(Rows from a dataset)
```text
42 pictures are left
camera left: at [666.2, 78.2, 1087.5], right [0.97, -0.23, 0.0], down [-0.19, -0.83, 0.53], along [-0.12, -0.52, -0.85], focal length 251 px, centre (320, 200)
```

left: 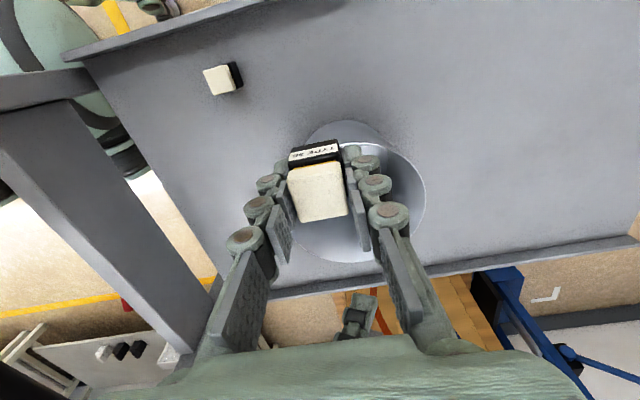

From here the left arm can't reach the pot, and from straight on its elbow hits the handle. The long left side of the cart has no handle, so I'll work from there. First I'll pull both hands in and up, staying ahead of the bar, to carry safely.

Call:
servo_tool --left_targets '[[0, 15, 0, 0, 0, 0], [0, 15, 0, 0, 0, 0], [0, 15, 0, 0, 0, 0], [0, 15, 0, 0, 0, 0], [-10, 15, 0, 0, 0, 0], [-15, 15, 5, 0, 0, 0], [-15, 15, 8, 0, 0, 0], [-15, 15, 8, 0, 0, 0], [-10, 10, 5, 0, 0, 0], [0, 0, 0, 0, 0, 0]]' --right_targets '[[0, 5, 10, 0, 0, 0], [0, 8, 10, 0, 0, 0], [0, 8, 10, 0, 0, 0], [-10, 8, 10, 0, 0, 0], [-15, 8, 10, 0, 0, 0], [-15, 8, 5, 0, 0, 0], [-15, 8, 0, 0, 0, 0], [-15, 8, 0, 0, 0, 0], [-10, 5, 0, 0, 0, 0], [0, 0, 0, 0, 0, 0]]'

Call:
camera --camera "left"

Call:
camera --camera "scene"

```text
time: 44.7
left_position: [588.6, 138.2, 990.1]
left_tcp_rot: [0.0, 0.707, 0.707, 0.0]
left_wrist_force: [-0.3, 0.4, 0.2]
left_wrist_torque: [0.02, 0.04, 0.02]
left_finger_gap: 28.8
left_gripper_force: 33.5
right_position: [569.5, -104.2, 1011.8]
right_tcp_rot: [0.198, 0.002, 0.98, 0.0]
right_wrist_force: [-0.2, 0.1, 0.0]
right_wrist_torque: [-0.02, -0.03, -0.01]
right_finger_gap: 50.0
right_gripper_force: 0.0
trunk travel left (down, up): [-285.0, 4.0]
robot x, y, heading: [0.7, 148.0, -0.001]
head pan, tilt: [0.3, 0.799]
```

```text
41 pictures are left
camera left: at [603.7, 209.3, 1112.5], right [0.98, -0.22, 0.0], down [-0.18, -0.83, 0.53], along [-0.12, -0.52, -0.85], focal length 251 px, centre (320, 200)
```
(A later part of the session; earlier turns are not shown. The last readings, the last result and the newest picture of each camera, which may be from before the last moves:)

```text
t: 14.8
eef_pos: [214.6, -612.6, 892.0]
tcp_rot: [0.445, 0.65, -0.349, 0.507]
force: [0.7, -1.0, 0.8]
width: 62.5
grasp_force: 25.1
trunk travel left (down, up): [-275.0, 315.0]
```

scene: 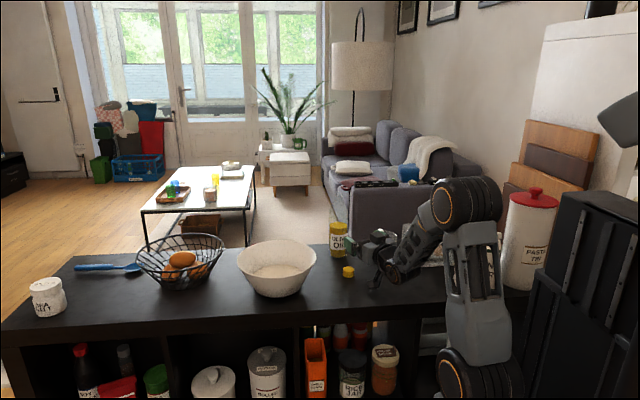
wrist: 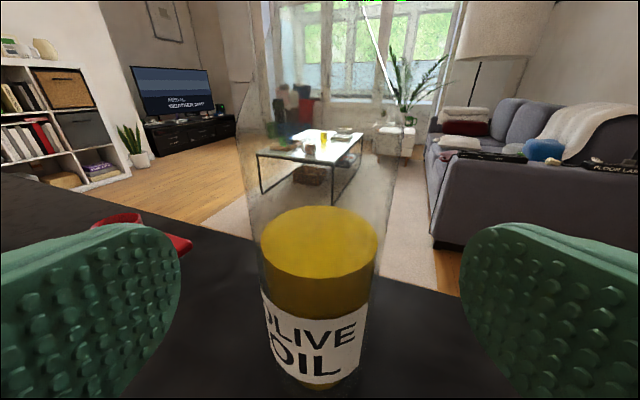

> **REQUEST**
Transcribe the records above exactly, omitting every picture they contain.

> **TASK RESULT**
```text
42 pictures are left
camera left: at [666.2, 78.2, 1087.5], right [0.97, -0.23, 0.0], down [-0.19, -0.83, 0.53], along [-0.12, -0.52, -0.85], focal length 251 px, centre (320, 200)
```

left: 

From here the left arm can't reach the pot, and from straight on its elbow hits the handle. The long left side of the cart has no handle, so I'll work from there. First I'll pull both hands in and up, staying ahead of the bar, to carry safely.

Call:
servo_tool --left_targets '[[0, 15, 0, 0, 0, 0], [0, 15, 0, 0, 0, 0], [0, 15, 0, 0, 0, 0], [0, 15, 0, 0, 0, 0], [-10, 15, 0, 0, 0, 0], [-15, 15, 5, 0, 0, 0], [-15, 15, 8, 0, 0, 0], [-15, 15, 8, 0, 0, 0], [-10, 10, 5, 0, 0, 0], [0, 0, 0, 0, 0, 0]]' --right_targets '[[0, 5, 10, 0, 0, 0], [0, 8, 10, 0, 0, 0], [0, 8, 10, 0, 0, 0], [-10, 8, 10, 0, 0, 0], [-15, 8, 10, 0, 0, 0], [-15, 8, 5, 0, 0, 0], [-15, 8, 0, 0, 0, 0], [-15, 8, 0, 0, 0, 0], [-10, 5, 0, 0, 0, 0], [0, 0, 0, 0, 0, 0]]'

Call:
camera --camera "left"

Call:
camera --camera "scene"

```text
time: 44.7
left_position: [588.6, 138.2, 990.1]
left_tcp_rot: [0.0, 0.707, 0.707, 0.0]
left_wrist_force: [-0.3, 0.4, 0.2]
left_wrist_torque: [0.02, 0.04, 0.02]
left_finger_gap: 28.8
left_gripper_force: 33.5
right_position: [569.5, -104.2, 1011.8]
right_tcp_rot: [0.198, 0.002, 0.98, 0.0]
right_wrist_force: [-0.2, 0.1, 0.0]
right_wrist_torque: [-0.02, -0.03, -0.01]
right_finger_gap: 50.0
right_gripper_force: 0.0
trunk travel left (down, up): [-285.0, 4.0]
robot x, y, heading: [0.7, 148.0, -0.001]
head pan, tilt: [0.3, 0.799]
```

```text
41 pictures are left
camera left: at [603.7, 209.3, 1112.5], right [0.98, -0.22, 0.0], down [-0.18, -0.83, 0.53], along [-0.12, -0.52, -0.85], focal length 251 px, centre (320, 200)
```
(A later part of the session; earlier turns are not shown. The last readings, the last result and the newest picture of each camera, which may be from before the last moves:)

```text
t: 14.8
eef_pos: [214.6, -612.6, 892.0]
tcp_rot: [0.445, 0.65, -0.349, 0.507]
force: [0.7, -1.0, 0.8]
width: 62.5
grasp_force: 25.1
trunk travel left (down, up): [-275.0, 315.0]
```

scene: 
wrist: 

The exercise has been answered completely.